The Decline and Death of Christianity. Wherein Fr. Z rants.

muslim homosexualOur Lord promised that, in the end, the gates of Hell would not prevail.

He did not promise that they would not prevail where you live.

They may indeed prevail in these USA, or in Europe.

One way in which they can prevail is for Christians to disappear.  I don’t mean from persecution and death, for, as Tertullian wrote, the blood of martyrs is the seed of the Church.  Christians will disappear through drifting into secular apathy or through not having children.  Then the groups that hate the remnant will actively wipe them out.

I recall  a text I once read of a Friday harangue by an Imam (or whatever he was).  He was talking about taking over Europe.  The thrust of the message was, “If we could not win by the long sword, we will win with the short sword!  Take their women!”

I find it interesting that at the same time that radical murderous Islam is rising up, so is the homosexualist movement, both with astonishing speed.  In an age when the Church’s leaders have become feckless, barely expressing even mealy-mouthed pabulum, radical Islamists and homosexualists are willing to die for what they promote.  These strange bedfellows (who would and will eventually kill each other) are working to bring down Western culture.

People stand by, distracted by their material comfort and their little screens.

Damian Thompson of The Spectator has a dire piece.

2067: the end of British Christianity
Projections aren’t predictions. But there’s no denying that churches are in deep trouble

It’s often said that Britain’s church congregations are shrinking, but that doesn’t come close to expressing the scale of the disaster now facing Christianity in this country. Every ten years the census spells out the situation in detail: between 2001 and 2011 the number of Christians born in Britain fell by 5.3 million — about 10,000 a week. If that rate of decline continues, the mission of St Augustine to the English, together with that of the Irish saints to the Scots, will come to an end in 2067.

That is the year in which the Christians who have inherited the faith of their British ancestors will become statistically invisible. Parish churches everywhere will have been adapted for secular use, demolished or abandoned.

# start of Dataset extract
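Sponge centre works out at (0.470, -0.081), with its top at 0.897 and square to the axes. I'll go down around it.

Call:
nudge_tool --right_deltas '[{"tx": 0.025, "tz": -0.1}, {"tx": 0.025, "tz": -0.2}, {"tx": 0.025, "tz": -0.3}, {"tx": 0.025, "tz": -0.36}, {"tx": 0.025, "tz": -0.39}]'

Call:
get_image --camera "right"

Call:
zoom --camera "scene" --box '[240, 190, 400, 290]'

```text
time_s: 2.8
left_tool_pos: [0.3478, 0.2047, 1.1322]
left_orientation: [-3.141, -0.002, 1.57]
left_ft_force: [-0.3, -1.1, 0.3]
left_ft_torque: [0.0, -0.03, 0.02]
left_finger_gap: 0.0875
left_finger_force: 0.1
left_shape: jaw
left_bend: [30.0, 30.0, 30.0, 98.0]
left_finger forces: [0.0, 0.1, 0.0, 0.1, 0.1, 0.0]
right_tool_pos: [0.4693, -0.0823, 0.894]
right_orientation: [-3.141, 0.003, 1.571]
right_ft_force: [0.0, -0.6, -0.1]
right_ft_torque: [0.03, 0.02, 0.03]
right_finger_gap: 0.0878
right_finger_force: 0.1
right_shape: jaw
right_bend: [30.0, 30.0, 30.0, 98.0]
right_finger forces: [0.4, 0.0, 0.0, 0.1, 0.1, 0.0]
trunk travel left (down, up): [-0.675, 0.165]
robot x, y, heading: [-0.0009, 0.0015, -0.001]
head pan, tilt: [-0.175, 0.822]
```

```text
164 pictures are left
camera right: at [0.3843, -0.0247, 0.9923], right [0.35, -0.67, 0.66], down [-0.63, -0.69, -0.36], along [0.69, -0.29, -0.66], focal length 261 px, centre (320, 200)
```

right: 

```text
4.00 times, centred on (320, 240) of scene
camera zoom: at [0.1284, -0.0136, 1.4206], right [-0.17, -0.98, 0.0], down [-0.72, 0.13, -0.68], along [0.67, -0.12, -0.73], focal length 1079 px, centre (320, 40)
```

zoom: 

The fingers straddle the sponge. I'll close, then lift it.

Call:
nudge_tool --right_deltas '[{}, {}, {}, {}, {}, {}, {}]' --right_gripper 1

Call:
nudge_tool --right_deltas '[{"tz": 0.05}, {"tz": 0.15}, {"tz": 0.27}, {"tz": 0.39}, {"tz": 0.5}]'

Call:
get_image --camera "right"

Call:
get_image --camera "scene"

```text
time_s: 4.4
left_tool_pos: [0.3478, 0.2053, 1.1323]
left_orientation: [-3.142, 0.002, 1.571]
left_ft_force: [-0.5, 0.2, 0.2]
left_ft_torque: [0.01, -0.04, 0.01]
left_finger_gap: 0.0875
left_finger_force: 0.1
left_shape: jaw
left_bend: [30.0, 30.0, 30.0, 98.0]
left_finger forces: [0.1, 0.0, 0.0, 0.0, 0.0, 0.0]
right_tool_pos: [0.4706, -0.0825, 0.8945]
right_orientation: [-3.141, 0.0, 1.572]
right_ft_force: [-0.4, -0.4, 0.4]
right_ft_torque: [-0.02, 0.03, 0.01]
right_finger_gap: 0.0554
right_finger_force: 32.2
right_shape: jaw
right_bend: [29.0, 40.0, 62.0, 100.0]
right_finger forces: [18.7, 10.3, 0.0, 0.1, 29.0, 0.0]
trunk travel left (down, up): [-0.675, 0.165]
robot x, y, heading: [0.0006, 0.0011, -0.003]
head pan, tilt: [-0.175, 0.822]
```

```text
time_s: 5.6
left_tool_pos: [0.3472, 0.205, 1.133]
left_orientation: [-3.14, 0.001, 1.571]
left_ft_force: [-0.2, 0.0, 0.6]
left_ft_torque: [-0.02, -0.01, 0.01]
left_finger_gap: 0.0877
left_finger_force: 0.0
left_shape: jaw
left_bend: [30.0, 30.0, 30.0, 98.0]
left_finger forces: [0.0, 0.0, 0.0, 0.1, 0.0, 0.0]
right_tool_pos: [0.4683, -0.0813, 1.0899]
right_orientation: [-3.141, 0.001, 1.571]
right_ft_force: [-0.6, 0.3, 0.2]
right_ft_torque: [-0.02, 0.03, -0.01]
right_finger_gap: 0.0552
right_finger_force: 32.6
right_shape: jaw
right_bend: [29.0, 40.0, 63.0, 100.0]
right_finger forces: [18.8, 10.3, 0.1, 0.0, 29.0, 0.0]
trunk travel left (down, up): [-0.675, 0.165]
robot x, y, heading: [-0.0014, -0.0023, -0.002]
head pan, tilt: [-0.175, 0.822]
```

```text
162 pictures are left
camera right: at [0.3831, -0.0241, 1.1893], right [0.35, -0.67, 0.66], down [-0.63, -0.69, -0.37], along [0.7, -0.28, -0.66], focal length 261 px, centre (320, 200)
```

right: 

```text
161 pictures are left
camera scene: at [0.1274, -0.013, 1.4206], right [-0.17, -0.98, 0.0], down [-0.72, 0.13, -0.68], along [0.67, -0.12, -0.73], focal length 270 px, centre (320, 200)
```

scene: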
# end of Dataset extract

Our cathedral buildings will survive, but they won’t be true cathedrals because they will have no bishops. The Church of England is declining faster than other denominations; if it carries on shrinking at the rate suggested by the latest British Social Attitudes survey, Anglicanism will disappear from Britain in 2033. One day the last native-born Christian will die and that will be that.

[…]

15_06_11_spectator

There is a military adage that, if you are not winning you are losing.

We are not winning.

I am not talking just about numbers of the living who profess the Faith.  I am talking about the winning of souls for heaven.  That’s the win: a soul that goes to heaven.

Persecution can produce martyrs and a flourishing of Faith.  But if the apathy and erosion of Catholic Christian identity goes on long enough… then persecution will produce only corpses.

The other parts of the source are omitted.